Vous semblez sceptique à l’égard des utilisations directes de théories scientifiques, sauf “principe d’économie poïétique”, tel que le très ancien usage de la gématrie pour générer des motifs mélodiques. Quels risques y voyez-vous ?
Je ne suis pas spécialement sceptique à l’égard d’outils permettant de générer du matériau, qu’ils soient mathématiques, philosophiques, analogiques, ou même liés au hasard. Le créateur de musique a besoin de mécanismes de distanciation et d’inspiration pour aller au-delà de son propre instinct, qui est bien souvent, en tout cas au début, culturellement très imprégné. La question est plutôt de savoir ce qui fera la valeur in fine de l’œuvre musicale. La problématique est la même en art conceptuel. Je vois certains compositeurs se complaire dans un snobisme logocentrique en « vendant » leurs œuvres par des références trop marketing à telle théorie philosophique ou scientifique, à leur utilisation des fractales ou de la théorie de la relativité. Seul le résultat esthétique (ou le résultat scientifique), pour ma part, m’intéresse, ce lieu de l’inéchangeable et de la profondeur sans limite.

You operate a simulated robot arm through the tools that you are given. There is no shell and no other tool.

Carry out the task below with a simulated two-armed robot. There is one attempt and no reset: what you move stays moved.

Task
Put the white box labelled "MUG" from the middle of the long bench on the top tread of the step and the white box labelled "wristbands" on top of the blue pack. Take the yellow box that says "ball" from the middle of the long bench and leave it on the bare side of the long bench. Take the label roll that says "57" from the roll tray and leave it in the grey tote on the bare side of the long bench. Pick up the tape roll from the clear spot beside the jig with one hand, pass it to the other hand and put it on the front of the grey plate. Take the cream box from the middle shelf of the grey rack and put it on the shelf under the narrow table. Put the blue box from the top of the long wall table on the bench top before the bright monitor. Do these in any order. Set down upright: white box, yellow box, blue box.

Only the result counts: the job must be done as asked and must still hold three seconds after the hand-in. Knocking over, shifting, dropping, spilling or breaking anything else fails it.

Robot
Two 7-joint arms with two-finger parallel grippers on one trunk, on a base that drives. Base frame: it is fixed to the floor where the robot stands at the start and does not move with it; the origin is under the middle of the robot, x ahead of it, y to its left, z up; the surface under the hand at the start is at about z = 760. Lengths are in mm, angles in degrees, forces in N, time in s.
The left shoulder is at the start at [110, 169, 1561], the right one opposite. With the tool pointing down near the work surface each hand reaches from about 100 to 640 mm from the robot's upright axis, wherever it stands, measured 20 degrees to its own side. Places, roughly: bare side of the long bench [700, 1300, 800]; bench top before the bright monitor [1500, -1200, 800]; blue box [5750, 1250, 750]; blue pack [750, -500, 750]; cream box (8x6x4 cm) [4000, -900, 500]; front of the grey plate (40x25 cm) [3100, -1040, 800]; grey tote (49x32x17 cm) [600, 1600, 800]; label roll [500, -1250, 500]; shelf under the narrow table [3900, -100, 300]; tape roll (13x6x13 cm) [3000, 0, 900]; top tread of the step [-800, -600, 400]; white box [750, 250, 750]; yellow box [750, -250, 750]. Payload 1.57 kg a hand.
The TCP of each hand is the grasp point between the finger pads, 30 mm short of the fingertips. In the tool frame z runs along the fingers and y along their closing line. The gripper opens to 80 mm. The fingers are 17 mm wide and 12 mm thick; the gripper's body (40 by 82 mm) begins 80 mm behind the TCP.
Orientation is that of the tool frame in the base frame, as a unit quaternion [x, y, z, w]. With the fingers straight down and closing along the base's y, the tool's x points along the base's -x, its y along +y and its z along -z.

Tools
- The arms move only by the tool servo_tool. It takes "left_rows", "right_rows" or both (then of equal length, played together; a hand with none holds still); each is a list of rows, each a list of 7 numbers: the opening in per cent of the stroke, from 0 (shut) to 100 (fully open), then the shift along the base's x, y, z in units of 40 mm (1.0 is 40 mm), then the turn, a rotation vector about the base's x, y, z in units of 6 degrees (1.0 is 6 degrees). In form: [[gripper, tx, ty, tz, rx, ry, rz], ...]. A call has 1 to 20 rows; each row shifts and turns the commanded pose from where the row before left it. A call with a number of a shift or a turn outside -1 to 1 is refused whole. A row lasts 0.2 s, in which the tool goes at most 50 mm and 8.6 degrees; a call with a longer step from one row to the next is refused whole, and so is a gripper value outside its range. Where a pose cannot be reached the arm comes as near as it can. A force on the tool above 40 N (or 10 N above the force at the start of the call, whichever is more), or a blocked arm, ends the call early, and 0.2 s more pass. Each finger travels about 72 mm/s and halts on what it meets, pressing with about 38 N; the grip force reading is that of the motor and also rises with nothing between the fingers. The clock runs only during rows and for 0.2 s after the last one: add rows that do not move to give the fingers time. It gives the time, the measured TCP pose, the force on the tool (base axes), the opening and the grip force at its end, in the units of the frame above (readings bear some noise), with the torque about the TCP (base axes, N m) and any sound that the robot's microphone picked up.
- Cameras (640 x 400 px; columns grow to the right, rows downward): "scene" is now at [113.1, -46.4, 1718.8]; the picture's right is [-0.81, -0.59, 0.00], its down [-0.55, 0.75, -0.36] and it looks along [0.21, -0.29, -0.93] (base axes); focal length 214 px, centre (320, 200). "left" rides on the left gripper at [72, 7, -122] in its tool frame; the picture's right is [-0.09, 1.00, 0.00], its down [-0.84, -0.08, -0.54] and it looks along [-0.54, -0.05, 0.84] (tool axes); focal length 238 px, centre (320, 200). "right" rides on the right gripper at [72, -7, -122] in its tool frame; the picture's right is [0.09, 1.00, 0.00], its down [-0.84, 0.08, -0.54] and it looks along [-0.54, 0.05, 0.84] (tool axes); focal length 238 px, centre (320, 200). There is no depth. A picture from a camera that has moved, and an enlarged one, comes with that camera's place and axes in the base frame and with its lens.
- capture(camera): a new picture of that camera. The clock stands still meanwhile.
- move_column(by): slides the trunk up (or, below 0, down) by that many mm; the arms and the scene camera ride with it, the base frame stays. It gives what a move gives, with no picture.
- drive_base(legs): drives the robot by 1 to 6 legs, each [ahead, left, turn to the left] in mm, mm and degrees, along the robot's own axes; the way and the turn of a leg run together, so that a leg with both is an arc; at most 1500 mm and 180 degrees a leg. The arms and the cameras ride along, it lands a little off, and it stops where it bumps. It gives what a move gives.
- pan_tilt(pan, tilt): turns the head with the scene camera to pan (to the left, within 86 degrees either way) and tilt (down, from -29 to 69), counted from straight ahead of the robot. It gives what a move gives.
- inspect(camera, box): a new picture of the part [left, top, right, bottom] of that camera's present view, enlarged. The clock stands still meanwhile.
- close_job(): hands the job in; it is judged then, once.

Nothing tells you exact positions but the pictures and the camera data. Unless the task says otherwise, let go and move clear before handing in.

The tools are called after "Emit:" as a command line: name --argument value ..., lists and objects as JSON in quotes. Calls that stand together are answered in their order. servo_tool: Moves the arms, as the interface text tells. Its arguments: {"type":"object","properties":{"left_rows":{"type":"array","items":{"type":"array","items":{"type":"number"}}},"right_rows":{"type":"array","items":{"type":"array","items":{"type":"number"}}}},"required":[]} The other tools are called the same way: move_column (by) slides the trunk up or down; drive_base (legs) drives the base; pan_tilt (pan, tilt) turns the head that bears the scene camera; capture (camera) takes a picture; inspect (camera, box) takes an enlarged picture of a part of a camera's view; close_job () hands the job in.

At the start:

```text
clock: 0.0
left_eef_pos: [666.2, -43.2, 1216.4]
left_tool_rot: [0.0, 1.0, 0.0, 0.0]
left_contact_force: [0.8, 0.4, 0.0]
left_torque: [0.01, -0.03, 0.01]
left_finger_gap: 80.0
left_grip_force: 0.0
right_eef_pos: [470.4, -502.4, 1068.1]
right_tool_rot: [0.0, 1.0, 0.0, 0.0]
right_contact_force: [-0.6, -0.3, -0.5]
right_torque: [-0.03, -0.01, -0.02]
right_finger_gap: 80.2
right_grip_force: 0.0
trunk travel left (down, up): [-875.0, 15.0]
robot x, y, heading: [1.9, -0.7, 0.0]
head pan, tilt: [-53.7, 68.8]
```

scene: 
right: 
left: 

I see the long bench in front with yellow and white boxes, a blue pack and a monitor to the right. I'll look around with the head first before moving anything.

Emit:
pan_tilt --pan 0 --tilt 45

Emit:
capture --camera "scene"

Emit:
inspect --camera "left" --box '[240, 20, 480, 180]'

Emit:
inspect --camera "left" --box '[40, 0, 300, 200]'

Vous vous intéressez particulièrement aux questions de perception, et distinguez strictement la structure de la forme, qui serait selon vous le dernier objet à pouvoir être modélisé scientifiquement. Comment concilier ce constat avec l’ambition de créer une forme musicale par un processus génératif ?
Je distingue effectivement la structure, ce squelette que l’on peut mettre sur papier, de la forme, ce résultat phénoménologique lié à la violence de la chair d’un matériau contraint éventuellement par une structure. La forme me semble très difficile à formaliser (on voit d’ailleurs ici à travers le mot « formaliser » la difficulté de la question). C’est ce que j’ai essayé dans Soliloque. Dans d’autres pièces algorithmiques également, comme les pièces utilisant des canons de Vuza (Coïncidences, etc.), ou par exemple dans Les deux ampoules d’un sablier peu à peu se comprennent, où la structure semble tripartite, mais la forme est contrainte par un glissando sans fin.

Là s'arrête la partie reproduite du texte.